Note each line that includes the word "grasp". Copy those lines.

— START Collected material —

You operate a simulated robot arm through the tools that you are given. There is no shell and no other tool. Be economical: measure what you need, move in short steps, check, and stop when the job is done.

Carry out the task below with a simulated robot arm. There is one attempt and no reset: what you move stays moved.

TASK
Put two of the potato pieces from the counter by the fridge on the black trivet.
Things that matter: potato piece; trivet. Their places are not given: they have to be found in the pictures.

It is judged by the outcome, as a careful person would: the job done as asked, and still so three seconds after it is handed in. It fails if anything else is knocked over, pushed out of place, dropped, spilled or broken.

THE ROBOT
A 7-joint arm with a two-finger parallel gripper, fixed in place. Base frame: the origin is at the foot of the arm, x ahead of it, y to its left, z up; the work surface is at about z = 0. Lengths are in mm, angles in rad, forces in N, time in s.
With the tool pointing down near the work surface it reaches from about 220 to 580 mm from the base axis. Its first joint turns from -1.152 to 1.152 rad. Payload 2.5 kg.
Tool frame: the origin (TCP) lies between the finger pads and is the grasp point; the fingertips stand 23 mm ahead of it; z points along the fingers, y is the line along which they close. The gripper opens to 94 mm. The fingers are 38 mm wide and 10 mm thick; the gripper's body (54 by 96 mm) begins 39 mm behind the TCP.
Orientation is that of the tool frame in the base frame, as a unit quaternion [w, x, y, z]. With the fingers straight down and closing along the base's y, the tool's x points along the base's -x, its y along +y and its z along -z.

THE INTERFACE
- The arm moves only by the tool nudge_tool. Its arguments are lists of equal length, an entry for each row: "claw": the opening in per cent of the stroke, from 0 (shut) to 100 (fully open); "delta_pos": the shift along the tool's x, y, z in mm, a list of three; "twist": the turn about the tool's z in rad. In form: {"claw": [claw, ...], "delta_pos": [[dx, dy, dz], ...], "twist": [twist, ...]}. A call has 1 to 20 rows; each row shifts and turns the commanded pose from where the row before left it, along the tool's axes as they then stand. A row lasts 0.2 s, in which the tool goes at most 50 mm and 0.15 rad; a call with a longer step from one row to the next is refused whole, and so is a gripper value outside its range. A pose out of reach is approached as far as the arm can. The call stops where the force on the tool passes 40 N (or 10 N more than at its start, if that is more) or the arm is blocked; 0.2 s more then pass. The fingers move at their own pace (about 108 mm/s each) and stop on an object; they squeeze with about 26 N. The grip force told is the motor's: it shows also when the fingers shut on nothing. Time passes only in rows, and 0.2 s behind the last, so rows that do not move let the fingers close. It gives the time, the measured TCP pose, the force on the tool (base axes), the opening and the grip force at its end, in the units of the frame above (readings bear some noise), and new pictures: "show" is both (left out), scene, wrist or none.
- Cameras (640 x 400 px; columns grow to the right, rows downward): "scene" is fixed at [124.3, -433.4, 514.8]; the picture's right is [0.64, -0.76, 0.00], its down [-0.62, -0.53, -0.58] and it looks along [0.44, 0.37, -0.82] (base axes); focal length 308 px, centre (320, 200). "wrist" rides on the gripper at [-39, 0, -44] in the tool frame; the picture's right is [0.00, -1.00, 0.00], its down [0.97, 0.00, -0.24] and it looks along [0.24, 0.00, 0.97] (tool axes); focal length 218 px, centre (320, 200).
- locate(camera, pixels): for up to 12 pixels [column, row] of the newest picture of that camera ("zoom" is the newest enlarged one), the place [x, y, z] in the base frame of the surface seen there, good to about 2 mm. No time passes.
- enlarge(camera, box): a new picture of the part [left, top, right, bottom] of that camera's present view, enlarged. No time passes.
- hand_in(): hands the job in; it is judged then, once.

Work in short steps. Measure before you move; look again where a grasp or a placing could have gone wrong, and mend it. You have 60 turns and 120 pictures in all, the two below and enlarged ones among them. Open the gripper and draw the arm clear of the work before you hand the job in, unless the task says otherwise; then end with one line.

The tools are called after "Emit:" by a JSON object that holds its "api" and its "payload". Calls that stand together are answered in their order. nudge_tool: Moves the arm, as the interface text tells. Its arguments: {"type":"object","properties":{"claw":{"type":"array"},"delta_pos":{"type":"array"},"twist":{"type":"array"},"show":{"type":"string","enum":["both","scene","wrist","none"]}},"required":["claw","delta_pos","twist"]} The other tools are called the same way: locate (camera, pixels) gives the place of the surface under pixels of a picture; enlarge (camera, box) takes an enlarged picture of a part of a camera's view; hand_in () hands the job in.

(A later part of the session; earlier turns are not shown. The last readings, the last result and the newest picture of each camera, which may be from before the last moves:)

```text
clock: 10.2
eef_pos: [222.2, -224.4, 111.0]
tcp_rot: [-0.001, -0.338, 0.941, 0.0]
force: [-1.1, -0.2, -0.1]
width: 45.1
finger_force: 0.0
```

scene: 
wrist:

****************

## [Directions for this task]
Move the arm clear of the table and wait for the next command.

— END Collected material —

## [Problem solution]
Tool frame: the origin (TCP) lies between the finger pads and is the grasp point; the fingertips stand 23 mm ahead of it; z points along the fingers, y is the line along which they close. The gripper opens to 94 mm. The fingers are 38 mm wide and 10 mm thick; the gripper's body (54 by 96 mm) begins 39 mm behind the TCP.
Work in short steps. Measure before you move; look again where a grasp or a placing could have gone wrong, and mend it. You have 60 turns and 120 pictures in all, the two below and enlarged ones among them. Open the gripper and draw the arm clear of the work before you hand the job in, unless the task says otherwise; then end with one line.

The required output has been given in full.